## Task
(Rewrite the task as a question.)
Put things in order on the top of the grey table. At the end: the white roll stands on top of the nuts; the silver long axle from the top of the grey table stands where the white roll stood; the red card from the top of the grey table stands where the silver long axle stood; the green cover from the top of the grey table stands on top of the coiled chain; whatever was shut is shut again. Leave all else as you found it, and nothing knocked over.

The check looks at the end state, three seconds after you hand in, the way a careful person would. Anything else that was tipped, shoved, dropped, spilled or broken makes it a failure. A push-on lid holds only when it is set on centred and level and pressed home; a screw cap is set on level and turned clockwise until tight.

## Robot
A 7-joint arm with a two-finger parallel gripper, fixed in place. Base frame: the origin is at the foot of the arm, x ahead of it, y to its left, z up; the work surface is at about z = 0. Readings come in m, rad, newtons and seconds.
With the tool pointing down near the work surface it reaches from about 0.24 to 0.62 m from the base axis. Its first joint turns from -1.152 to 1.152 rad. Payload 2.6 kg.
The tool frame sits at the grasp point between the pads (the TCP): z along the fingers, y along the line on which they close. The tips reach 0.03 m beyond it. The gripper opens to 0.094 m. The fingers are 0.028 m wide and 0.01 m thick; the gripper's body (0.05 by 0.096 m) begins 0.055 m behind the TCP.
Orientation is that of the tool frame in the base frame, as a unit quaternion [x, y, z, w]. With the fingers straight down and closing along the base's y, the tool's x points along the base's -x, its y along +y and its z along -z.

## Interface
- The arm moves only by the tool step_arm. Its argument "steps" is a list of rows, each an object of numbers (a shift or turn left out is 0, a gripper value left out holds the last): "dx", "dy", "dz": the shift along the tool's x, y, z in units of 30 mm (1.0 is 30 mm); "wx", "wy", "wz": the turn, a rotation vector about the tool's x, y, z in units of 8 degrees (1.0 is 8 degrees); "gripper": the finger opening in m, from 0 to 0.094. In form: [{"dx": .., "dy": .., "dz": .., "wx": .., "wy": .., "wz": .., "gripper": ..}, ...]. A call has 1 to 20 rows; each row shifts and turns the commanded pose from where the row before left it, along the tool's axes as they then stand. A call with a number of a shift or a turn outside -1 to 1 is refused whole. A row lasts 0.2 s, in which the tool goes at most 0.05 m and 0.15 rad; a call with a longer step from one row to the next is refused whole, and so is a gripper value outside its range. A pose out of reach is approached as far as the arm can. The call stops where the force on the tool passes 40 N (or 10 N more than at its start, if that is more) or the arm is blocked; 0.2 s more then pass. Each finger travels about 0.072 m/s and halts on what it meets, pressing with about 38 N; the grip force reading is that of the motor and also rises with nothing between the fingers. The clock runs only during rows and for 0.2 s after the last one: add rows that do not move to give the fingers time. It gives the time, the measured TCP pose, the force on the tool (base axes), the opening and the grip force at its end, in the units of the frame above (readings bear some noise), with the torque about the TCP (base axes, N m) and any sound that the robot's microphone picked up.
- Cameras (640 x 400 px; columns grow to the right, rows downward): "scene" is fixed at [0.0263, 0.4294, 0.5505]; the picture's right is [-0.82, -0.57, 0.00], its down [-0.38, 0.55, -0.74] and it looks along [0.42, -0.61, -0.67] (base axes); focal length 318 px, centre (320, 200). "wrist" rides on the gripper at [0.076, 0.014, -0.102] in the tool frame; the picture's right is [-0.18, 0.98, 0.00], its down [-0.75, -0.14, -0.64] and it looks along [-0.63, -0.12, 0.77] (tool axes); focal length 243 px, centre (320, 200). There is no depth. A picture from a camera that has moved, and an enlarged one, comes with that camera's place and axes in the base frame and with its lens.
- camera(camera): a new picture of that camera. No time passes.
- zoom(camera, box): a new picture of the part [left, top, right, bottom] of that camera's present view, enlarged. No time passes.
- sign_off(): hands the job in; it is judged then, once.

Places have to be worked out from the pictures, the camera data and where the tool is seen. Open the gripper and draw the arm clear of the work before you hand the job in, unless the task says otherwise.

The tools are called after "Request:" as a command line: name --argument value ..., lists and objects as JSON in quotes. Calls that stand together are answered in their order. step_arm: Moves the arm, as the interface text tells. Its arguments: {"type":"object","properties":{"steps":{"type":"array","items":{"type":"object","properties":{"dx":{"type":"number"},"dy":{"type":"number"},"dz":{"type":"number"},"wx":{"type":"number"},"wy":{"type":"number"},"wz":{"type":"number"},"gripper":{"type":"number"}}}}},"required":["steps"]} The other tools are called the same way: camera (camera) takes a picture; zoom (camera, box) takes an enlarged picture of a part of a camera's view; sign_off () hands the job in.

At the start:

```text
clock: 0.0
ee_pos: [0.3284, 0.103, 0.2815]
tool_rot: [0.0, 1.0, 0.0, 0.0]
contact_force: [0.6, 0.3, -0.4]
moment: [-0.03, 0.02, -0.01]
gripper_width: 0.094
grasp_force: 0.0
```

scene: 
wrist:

######

• WORK REQUIRED:
Copy out the material above in its entirety. Every detail must match.

• FINISHED TASK:
## Task
(Rewrite the task as a question.)
Put things in order on the top of the grey table. At the end: the white roll stands on top of the nuts; the silver long axle from the top of the grey table stands where the white roll stood; the red card from the top of the grey table stands where the silver long axle stood; the green cover from the top of the grey table stands on top of the coiled chain; whatever was shut is shut again. Leave all else as you found it, and nothing knocked over.

The check looks at the end state, three seconds after you hand in, the way a careful person would. Anything else that was tipped, shoved, dropped, spilled or broken makes it a failure. A push-on lid holds only when it is set on centred and level and pressed home; a screw cap is set on level and turned clockwise until tight.

## Robot
A 7-joint arm with a two-finger parallel gripper, fixed in place. Base frame: the origin is at the foot of the arm, x ahead of it, y to its left, z up; the work surface is at about z = 0. Readings come in m, rad, newtons and seconds.
With the tool pointing down near the work surface it reaches from about 0.24 to 0.62 m from the base axis. Its first joint turns from -1.152 to 1.152 rad. Payload 2.6 kg.
The tool frame sits at the grasp point between the pads (the TCP): z along the fingers, y along the line on which they close. The tips reach 0.03 m beyond it. The gripper opens to 0.094 m. The fingers are 0.028 m wide and 0.01 m thick; the gripper's body (0.05 by 0.096 m) begins 0.055 m behind the TCP.
Orientation is that of the tool frame in the base frame, as a unit quaternion [x, y, z, w]. With the fingers straight down and closing along the base's y, the tool's x points along the base's -x, its y along +y and its z along -z.

## Interface
- The arm moves only by the tool step_arm. Its argument "steps" is a list of rows, each an object of numbers (a shift or turn left out is 0, a gripper value left out holds the last): "dx", "dy", "dz": the shift along the tool's x, y, z in units of 30 mm (1.0 is 30 mm); "wx", "wy", "wz": the turn, a rotation vector about the tool's x, y, z in units of 8 degrees (1.0 is 8 degrees); "gripper": the finger opening in m, from 0 to 0.094. In form: [{"dx": .., "dy": .., "dz": .., "wx": .., "wy": .., "wz": .., "gripper": ..}, ...]. A call has 1 to 20 rows; each row shifts and turns the commanded pose from where the row before left it, along the tool's axes as they then stand. A call with a number of a shift or a turn outside -1 to 1 is refused whole. A row lasts 0.2 s, in which the tool goes at most 0.05 m and 0.15 rad; a call with a longer step from one row to the next is refused whole, and so is a gripper value outside its range. A pose out of reach is approached as far as the arm can. The call stops where the force on the tool passes 40 N (or 10 N more than at its start, if that is more) or the arm is blocked; 0.2 s more then pass. Each finger travels about 0.072 m/s and halts on what it meets, pressing with about 38 N; the grip force reading is that of the motor and also rises with nothing between the fingers. The clock runs only during rows and for 0.2 s after the last one: add rows that do not move to give the fingers time. It gives the time, the measured TCP pose, the force on the tool (base axes), the opening and the grip force at its end, in the units of the frame above (readings bear some noise), with the torque about the TCP (base axes, N m) and any sound that the robot's microphone picked up.
- Cameras (640 x 400 px; columns grow to the right, rows downward): "scene" is fixed at [0.0263, 0.4294, 0.5505]; the picture's right is [-0.82, -0.57, 0.00], its down [-0.38, 0.55, -0.74] and it looks along [0.42, -0.61, -0.67] (base axes); focal length 318 px, centre (320, 200). "wrist" rides on the gripper at [0.076, 0.014, -0.102] in the tool frame; the picture's right is [-0.18, 0.98, 0.00], its down [-0.75, -0.14, -0.64] and it looks along [-0.63, -0.12, 0.77] (tool axes); focal length 243 px, centre (320, 200). There is no depth. A picture from a camera that has moved, and an enlarged one, comes with that camera's place and axes in the base frame and with its lens.
- camera(camera): a new picture of that camera. No time passes.
- zoom(camera, box): a new picture of the part [left, top, right, bottom] of that camera's present view, enlarged. No time passes.
- sign_off(): hands the job in; it is judged then, once.

Places have to be worked out from the pictures, the camera data and where the tool is seen. Open the gripper and draw the arm clear of the work before you hand the job in, unless the task says otherwise.

The tools are called after "Request:" as a command line: name --argument value ..., lists and objects as JSON in quotes. Calls that stand together are answered in their order. step_arm: Moves the arm, as the interface text tells. Its arguments: {"type":"object","properties":{"steps":{"type":"array","items":{"type":"object","properties":{"dx":{"type":"number"},"dy":{"type":"number"},"dz":{"type":"number"},"wx":{"type":"number"},"wy":{"type":"number"},"wz":{"type":"number"},"gripper":{"type":"number"}}}}},"required":["steps"]} The other tools are called the same way: camera (camera) takes a picture; zoom (camera, box) takes an enlarged picture of a part of a camera's view; sign_off () hands the job in.

At the start:

```text
clock: 0.0
ee_pos: [0.3284, 0.103, 0.2815]
tool_rot: [0.0, 1.0, 0.0, 0.0]
contact_force: [0.6, 0.3, -0.4]
moment: [-0.03, 0.02, -0.01]
gripper_width: 0.094
grasp_force: 0.0
```

scene: 
wrist:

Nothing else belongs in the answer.